January 30th Zoom with William Kellerman

Born to immigrant parents in 1925, William grew up in the Bronx under the shadow of the Great Depression. On June 10, 4 days after D-Day 19 year old William landed on Utah Beach as a member of the 79th Infantry, 315th Regiment, Company D. He was sent as a replacement from the 42nd Infantry (Rainbow) Division.

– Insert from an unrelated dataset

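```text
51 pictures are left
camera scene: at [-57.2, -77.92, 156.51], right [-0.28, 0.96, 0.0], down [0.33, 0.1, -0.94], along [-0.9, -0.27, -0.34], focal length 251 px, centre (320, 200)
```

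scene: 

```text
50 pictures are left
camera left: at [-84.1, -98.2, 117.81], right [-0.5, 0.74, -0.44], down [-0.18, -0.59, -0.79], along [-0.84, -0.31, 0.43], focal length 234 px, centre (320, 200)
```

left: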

On July 4th, while under heavy gunfire he was sent by his Captain to find his Battalion’s headquarters, their radio had been shot and they had no way to communicate. He was running through fields and jumping through hedgerow’s while dodging bullet’s. After he leapt through the 5th hedgerow he picked himself up and was face to face with a German Tank where he was forcibly taken prisoner. One night while being marched by the SS Guards with a number of other POW’s across France, he escaped. After running until daylight he stopped at a farm where the owner burned his uniform and gave him a map. A few weeks later, while in the Loire Valley a mishap with a bicycle (that he borrowed along the way) led him into a shop that happened to be the headquarters for the French Resistance. They thought he was a German Spy looking for them and after a lengthy interrogation they hid him in the Freteval Forest with close to two hundred shot down airmen. Eventually American soldiers liberated that camp and he returned to the 79th, where he continued to fight. Close to the end of the war he was shot in the leg and hand and was in an Army Hospital when the war ended.

William returned to New York, went to Art School in Manhattan, then lived in both Miami and Havana, Cuba over the next few years.

He eventually settled down after meeting his wife of 70 years, Sandra back in New York. He painted, had a jewelry business and then opened a string of home appliance stores on Long Island where they raised their family.

We’re excited to chat with William January 30th!